====== Supplied information

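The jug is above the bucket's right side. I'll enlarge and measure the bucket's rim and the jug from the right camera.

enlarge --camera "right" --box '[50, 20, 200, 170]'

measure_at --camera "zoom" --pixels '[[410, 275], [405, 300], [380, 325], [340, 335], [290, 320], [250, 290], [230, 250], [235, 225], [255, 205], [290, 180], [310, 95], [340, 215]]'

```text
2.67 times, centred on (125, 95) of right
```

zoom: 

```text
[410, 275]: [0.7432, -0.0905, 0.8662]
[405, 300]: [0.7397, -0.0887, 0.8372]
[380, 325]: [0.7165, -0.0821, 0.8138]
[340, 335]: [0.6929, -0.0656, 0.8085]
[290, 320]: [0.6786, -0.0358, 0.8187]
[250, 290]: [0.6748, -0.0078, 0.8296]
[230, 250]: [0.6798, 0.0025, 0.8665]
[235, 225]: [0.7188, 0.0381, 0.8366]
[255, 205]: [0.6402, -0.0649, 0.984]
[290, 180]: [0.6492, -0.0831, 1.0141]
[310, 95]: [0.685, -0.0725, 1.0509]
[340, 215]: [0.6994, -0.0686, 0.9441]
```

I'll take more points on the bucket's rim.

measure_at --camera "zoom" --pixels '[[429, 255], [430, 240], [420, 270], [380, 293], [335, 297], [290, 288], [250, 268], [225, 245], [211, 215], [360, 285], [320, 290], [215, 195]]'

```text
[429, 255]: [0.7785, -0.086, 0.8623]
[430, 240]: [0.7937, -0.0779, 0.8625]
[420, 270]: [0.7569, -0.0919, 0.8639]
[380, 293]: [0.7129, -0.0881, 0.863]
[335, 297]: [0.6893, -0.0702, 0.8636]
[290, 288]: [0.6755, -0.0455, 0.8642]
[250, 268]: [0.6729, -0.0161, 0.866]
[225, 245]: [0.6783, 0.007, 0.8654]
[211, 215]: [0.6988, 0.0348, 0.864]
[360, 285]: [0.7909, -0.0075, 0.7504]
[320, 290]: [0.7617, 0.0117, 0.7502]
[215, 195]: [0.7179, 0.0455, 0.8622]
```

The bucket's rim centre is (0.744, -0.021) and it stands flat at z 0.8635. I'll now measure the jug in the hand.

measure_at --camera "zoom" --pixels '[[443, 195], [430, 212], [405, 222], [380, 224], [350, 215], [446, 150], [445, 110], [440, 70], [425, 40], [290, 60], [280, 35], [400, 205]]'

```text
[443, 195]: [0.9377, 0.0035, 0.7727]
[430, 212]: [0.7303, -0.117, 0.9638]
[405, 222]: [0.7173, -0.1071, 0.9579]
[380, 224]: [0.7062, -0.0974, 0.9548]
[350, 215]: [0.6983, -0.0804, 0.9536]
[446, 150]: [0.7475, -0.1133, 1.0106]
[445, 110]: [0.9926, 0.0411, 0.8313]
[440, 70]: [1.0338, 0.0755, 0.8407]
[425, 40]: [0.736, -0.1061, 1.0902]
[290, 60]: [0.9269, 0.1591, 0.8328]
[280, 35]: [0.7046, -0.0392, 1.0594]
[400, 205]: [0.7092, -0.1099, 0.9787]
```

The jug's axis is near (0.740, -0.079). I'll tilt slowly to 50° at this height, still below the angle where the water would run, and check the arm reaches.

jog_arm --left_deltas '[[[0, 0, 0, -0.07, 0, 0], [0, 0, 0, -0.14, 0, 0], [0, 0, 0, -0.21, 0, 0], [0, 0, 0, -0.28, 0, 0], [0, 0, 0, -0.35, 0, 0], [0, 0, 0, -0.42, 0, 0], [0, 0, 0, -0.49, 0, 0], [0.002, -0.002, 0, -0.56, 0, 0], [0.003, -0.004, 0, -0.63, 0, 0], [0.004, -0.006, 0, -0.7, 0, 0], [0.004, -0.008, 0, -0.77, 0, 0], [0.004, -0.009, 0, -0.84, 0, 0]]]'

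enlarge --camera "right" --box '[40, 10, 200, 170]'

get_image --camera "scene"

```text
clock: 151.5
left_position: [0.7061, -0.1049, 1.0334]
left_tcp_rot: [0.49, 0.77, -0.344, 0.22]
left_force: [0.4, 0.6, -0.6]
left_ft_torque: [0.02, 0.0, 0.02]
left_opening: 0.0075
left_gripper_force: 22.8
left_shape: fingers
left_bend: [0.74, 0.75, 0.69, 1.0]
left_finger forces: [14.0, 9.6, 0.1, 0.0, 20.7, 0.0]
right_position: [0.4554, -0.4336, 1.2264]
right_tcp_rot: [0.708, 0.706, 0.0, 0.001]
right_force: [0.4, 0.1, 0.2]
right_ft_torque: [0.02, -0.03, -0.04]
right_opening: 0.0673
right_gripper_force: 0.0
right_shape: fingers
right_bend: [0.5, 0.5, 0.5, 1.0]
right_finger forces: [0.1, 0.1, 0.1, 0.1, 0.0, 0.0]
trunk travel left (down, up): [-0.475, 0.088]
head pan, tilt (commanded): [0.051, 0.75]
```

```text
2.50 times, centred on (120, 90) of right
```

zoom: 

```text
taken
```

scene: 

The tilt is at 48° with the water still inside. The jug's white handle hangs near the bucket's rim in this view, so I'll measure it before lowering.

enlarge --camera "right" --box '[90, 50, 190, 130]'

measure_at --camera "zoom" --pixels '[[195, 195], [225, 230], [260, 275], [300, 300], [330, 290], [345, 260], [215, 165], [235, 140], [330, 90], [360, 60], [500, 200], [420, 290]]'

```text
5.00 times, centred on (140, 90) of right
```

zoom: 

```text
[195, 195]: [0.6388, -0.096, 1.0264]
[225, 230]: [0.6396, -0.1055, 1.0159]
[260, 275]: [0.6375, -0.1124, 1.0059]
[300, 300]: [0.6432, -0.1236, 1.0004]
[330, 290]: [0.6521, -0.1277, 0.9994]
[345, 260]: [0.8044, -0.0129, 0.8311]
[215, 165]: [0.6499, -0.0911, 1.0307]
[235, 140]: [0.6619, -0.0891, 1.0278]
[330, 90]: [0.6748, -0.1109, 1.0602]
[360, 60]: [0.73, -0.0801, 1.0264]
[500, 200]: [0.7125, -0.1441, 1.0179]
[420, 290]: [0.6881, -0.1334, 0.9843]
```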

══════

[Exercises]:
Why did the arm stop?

============
====== Supplied passage

Many of his contemporaries were either unable or unwilling to grasp the sheer complexity of Mozart’s music. And the fact that he wrote so much so quickly and so well made him the target of envy and consternation. The Hapsburg emperor Joseph II complained: “Too many notes, my dear Mozart.” Wolfgang’s response to his sovereign was pure chutzpah: “Your Majesty, there are just enough notes, just enough.”

Even though Mozart wrote a great deal of church music, surprisingly, no composition of his was performed at the Vatican until 1985 when Cardinal Joseph Ratzinger, another ardent Mozart devotee, arranged for a performance of the composer’s Coronation Mass. Ratzinger, now Pope Benedict XVI, has declared: “His (Mozart’s) music is by no means just entertainment. It contains the whole tragedy of human emotion.”

But old animosities die hard.

Cardinal Giacomo Biffi, the archbishop emeritus of Bologna, whom some observers thought might succeed Pope John Paul II, once called for Mozart’s music to be banned in Catholic churches because the composer was a Mason. Indeed, Mozart’s opera “The Magic Flute” does contain Masonic ideas.

============

[Exercises]:
1. Copy the part of the supplied passage from the words "Cardinal Giacomo Biffi, the" through the words "contain Masonic ideas.".
2. Supply the part of the supplied passage that comes after its last sentence.

[Answers below]:
1.
Cardinal Giacomo Biffi, the archbishop emeritus of Bologna, whom some observers thought might succeed Pope John Paul II, once called for Mozart’s music to be banned in Catholic churches because the composer was a Mason. Indeed, Mozart’s opera “The Magic Flute” does contain Masonic ideas.

2.
Some years ago I participated in a Catholic-Jewish conference at the Vatican. A priest at the meeting was also a Mozart admirer, and during one conversation about our favorite composer, he asked me, “Rabbi, which music would you like to hear when you arrive in heaven?”

Without hesitation, I selected only three compositions: a cantorial rendition of the Kol Nidre prayer that ushers in Yom Kippur, the Day of Atonement; followed by Leonard Bernstein’s own personal favorite, his “Chichester Psalms”; and finally, “anything” by the man another pretty good musician, Joseph Haydn, called “the greatest composer I have ever heard.”

Happy birthday, Wolfie!

MO/PH END RNS

(Rabbi Rudin, the American Jewish Committee’s senior interreligious adviser, is the author of the recently published book “The Baptizing of America: The Religious Right’s Plans for the Rest of Us.”)

Editors: To obtain a photo of Rabbi Rudin, go to the RNS Web site at https://religionnews.com. On the lower right, click on “photos,” then search by subject or slug. If searching by subject, designate “exact phrase” for best results.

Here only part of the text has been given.